## begin

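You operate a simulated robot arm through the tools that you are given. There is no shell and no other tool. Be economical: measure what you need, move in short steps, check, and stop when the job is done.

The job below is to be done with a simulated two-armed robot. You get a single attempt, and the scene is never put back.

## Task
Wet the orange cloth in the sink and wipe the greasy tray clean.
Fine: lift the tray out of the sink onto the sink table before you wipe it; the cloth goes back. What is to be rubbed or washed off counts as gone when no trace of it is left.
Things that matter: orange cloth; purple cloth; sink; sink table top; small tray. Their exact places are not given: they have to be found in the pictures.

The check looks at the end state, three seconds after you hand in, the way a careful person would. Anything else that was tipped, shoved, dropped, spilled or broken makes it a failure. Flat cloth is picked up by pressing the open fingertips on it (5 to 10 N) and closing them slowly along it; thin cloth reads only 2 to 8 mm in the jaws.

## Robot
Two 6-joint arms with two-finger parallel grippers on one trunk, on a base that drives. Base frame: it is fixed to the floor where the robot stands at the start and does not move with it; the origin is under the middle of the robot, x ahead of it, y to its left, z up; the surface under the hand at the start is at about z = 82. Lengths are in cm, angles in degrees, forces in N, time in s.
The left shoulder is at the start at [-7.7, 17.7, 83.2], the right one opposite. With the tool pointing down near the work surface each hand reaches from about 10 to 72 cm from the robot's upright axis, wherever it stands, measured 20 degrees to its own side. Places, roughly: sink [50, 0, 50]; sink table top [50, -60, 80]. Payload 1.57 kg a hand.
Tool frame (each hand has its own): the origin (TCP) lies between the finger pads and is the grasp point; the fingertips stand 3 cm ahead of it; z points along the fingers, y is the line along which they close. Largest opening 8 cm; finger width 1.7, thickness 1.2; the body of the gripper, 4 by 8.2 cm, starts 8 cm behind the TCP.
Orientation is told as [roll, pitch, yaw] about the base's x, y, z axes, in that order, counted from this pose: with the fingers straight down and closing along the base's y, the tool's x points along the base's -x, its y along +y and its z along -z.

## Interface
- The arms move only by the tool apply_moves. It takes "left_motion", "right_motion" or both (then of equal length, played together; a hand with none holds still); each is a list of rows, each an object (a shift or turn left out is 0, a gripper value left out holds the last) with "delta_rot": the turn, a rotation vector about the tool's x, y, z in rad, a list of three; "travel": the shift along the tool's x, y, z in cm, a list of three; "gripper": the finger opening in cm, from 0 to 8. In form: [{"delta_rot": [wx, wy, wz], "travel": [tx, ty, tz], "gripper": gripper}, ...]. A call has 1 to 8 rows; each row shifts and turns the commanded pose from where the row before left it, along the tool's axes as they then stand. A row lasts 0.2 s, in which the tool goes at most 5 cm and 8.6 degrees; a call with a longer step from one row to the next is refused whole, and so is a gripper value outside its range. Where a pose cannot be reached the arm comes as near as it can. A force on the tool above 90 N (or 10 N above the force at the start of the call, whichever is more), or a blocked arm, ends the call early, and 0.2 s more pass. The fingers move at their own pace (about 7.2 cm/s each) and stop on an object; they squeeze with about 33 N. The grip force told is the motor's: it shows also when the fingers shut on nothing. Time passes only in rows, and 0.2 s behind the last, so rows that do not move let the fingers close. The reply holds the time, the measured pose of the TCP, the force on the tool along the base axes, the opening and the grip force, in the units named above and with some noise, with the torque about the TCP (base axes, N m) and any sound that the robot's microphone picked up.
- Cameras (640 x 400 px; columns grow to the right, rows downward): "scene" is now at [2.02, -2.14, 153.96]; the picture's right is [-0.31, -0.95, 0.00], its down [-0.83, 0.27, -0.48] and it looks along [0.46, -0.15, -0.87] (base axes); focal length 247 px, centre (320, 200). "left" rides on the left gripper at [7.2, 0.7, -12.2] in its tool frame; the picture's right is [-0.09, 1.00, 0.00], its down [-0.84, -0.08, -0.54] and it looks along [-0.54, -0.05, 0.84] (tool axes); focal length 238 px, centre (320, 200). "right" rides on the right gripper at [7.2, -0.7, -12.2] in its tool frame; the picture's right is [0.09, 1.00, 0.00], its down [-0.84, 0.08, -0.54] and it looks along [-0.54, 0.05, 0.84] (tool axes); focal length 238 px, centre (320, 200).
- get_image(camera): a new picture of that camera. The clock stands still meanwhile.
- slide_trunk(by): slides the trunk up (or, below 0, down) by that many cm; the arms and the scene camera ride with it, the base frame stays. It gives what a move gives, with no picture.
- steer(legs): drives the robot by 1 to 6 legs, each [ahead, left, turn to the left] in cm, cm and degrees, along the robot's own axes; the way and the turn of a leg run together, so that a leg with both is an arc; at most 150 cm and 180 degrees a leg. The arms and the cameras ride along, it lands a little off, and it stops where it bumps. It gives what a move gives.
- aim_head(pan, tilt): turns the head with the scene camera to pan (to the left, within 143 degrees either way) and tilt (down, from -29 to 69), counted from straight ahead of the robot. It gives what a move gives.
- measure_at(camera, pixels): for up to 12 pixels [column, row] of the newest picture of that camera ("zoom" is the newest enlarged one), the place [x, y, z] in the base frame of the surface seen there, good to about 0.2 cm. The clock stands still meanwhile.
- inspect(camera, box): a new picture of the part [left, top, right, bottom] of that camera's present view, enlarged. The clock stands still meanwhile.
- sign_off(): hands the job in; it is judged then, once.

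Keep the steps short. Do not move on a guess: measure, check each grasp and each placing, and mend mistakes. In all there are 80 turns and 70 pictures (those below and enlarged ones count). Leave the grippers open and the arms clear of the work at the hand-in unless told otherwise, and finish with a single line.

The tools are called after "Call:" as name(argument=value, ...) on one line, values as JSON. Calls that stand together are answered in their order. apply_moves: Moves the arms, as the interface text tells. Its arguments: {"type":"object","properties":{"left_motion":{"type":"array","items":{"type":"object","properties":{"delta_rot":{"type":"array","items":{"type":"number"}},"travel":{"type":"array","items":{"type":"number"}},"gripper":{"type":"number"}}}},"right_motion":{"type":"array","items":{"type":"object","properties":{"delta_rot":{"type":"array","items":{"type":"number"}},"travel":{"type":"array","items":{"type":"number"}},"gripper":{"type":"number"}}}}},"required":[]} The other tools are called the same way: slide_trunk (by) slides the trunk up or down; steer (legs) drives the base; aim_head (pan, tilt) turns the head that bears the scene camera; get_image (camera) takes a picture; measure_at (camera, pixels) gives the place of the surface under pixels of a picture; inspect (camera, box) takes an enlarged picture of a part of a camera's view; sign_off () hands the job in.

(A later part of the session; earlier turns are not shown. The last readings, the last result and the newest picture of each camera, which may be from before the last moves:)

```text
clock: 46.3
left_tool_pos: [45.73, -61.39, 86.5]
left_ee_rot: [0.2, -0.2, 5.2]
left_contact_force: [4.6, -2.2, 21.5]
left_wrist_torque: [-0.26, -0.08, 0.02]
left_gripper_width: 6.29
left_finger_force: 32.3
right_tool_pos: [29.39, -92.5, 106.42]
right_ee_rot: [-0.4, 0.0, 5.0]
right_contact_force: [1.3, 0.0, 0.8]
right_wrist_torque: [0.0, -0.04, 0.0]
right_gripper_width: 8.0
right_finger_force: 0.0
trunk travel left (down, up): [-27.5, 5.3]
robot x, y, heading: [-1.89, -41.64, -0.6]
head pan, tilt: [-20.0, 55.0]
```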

## end

▸ **WHAT THIS TASK INVOLVES**
Output the lines above verbatim and in full. Give them as a JSON list of strings, one for each line, with blank lines left out.

▸ **REPLY TO THE EXERCISE**
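[
  "You operate a simulated robot arm through the tools that you are given. There is no shell and no other tool. Be economical: measure what you need, move in short steps, check, and stop when the job is done.",
  "The job below is to be done with a simulated two-armed robot. You get a single attempt, and the scene is never put back.",
  "## Task",
  "Wet the orange cloth in the sink and wipe the greasy tray clean.",
  "Fine: lift the tray out of the sink onto the sink table before you wipe it; the cloth goes back. What is to be rubbed or washed off counts as gone when no trace of it is left.",
  "Things that matter: orange cloth; purple cloth; sink; sink table top; small tray. Their exact places are not given: they have to be found in the pictures.",
  "The check looks at the end state, three seconds after you hand in, the way a careful person would. Anything else that was tipped, shoved, dropped, spilled or broken makes it a failure. Flat cloth is picked up by pressing the open fingertips on it (5 to 10 N) and closing them slowly along it; thin cloth reads only 2 to 8 mm in the jaws.",
  "## Robot",
  "Two 6-joint arms with two-finger parallel grippers on one trunk, on a base that drives. Base frame: it is fixed to the floor where the robot stands at the start and does not move with it; the origin is under the middle of the robot, x ahead of it, y to its left, z up; the surface under the hand at the start is at about z = 82. Lengths are in cm, angles in degrees, forces in N, time in s.",
  "The left shoulder is at the start at [-7.7, 17.7, 83.2], the right one opposite. With the tool pointing down near the work surface each hand reaches from about 10 to 72 cm from the robot's upright axis, wherever it stands, measured 20 degrees to its own side. Places, roughly: sink [50, 0, 50]; sink table top [50, -60, 80]. Payload 1.57 kg a hand.",
  "Tool frame (each hand has its own): the origin (TCP) lies between the finger pads and is the grasp point; the fingertips stand 3 cm ahead of it; z points along the fingers, y is the line along which they close. Largest opening 8 cm; finger width 1.7, thickness 1.2; the body of the gripper, 4 by 8.2 cm, starts 8 cm behind the TCP.",
  "Orientation is told as [roll, pitch, yaw] about the base's x, y, z axes, in that order, counted from this pose: with the fingers straight down and closing along the base's y, the tool's x points along the base's -x, its y along +y and its z along -z.",
  "## Interface",
  "- The arms move only by the tool apply_moves. It takes \"left_motion\", \"right_motion\" or both (then of equal length, played together; a hand with none holds still); each is a list of rows, each an object (a shift or turn left out is 0, a gripper value left out holds the last) with \"delta_rot\": the turn, a rotation vector about the tool's x, y, z in rad, a list of three; \"travel\": the shift along the tool's x, y, z in cm, a list of three; \"gripper\": the finger opening in cm, from 0 to 8. In form: [{\"delta_rot\": [wx, wy, wz], \"travel\": [tx, ty, tz], \"gripper\": gripper}, ...]. A call has 1 to 8 rows; each row shifts and turns the commanded pose from where the row before left it, along the tool's axes as they then stand. A row lasts 0.2 s, in which the tool goes at most 5 cm and 8.6 degrees; a call with a longer step from one row to the next is refused whole, and so is a gripper value outside its range. Where a pose cannot be reached the arm comes as near as it can. A force on the tool above 90 N (or 10 N above the force at the start of the call, whichever is more), or a blocked arm, ends the call early, and 0.2 s more pass. The fingers move at their own pace (about 7.2 cm/s each) and stop on an object; they squeeze with about 33 N. The grip force told is the motor's: it shows also when the fingers shut on nothing. Time passes only in rows, and 0.2 s behind the last, so rows that do not move let the fingers close. The reply holds the time, the measured pose of the TCP, the force on the tool along the base axes, the opening and the grip force, in the units named above and with some noise, with the torque about the TCP (base axes, N m) and any sound that the robot's microphone picked up.",
  "- Cameras (640 x 400 px; columns grow to the right, rows downward): \"scene\" is now at [2.02, -2.14, 153.96]; the picture's right is [-0.31, -0.95, 0.00], its down [-0.83, 0.27, -0.48] and it looks along [0.46, -0.15, -0.87] (base axes); focal length 247 px, centre (320, 200). \"left\" rides on the left gripper at [7.2, 0.7, -12.2] in its tool frame; the picture's right is [-0.09, 1.00, 0.00], its down [-0.84, -0.08, -0.54] and it looks along [-0.54, -0.05, 0.84] (tool axes); focal length 238 px, centre (320, 200). \"right\" rides on the right gripper at [7.2, -0.7, -12.2] in its tool frame; the picture's right is [0.09, 1.00, 0.00], its down [-0.84, 0.08, -0.54] and it looks along [-0.54, 0.05, 0.84] (tool axes); focal length 238 px, centre (320, 200).",
  "- get_image(camera): a new picture of that camera. The clock stands still meanwhile.",
  "- slide_trunk(by): slides the trunk up (or, below 0, down) by that many cm; the arms and the scene camera ride with it, the base frame stays. It gives what a move gives, with no picture.",
  "- steer(legs): drives the robot by 1 to 6 legs, each [ahead, left, turn to the left] in cm, cm and degrees, along the robot's own axes; the way and the turn of a leg run together, so that a leg with both is an arc; at most 150 cm and 180 degrees a leg. The arms and the cameras ride along, it lands a little off, and it stops where it bumps. It gives what a move gives.",
  "- aim_head(pan, tilt): turns the head with the scene camera to pan (to the left, within 143 degrees either way) and tilt (down, from -29 to 69), counted from straight ahead of the robot. It gives what a move gives.",
  "- measure_at(camera, pixels): for up to 12 pixels [column, row] of the newest picture of that camera (\"zoom\" is the newest enlarged one), the place [x, y, z] in the base frame of the surface seen there, good to about 0.2 cm. The clock stands still meanwhile.",
  "- inspect(camera, box): a new picture of the part [left, top, right, bottom] of that camera's present view, enlarged. The clock stands still meanwhile.",
  "- sign_off(): hands the job in; it is judged then, once.",
  "Keep the steps short. Do not move on a guess: measure, check each grasp and each placing, and mend mistakes. In all there are 80 turns and 70 pictures (those below and enlarged ones count). Leave the grippers open and the arms clear of the work at the hand-in unless told otherwise, and finish with a single line.",
  "The tools are called after \"Call:\" as name(argument=value, ...) on one line, values as JSON. Calls that stand together are answered in their order. apply_moves: Moves the arms, as the interface text tells. Its arguments: {\"type\":\"object\",\"properties\":{\"left_motion\":{\"type\":\"array\",\"items\":{\"type\":\"object\",\"properties\":{\"delta_rot\":{\"type\":\"array\",\"items\":{\"type\":\"number\"}},\"travel\":{\"type\":\"array\",\"items\":{\"type\":\"number\"}},\"gripper\":{\"type\":\"number\"}}}},\"right_motion\":{\"type\":\"array\",\"items\":{\"type\":\"object\",\"properties\":{\"delta_rot\":{\"type\":\"array\",\"items\":{\"type\":\"number\"}},\"travel\":{\"type\":\"array\",\"items\":{\"type\":\"number\"}},\"gripper\":{\"type\":\"number\"}}}}},\"required\":[]} The other tools are called the same way: slide_trunk (by) slides the trunk up or down; steer (legs) drives the base; aim_head (pan, tilt) turns the head that bears the scene camera; get_image (camera) takes a picture; measure_at (camera, pixels) gives the place of the surface under pixels of a picture; inspect (camera, box) takes an enlarged picture of a part of a camera's view; sign_off () hands the job in.",
  "(A later part of the session; earlier turns are not shown. The last readings, the last result and the newest picture of each camera, which may be from before the last moves:)",
  "```text",
  "clock: 46.3",
  "left_tool_pos: [45.73, -61.39, 86.5]",
  "left_ee_rot: [0.2, -0.2, 5.2]",
  "left_contact_force: [4.6, -2.2, 21.5]",
  "left_wrist_torque: [-0.26, -0.08, 0.02]",
  "left_gripper_width: 6.29",
  "left_finger_force: 32.3",
  "right_tool_pos: [29.39, -92.5, 106.42]",
  "right_ee_rot: [-0.4, 0.0, 5.0]",
  "right_contact_force: [1.3, 0.0, 0.8]",
  "right_wrist_torque: [0.0, -0.04, 0.0]",
  "right_gripper_width: 8.0",
  "right_finger_force: 0.0",
  "trunk travel left (down, up): [-27.5, 5.3]",
  "robot x, y, heading: [-1.89, -41.64, -0.6]",
  "head pan, tilt: [-20.0, 55.0]",
  "```"
]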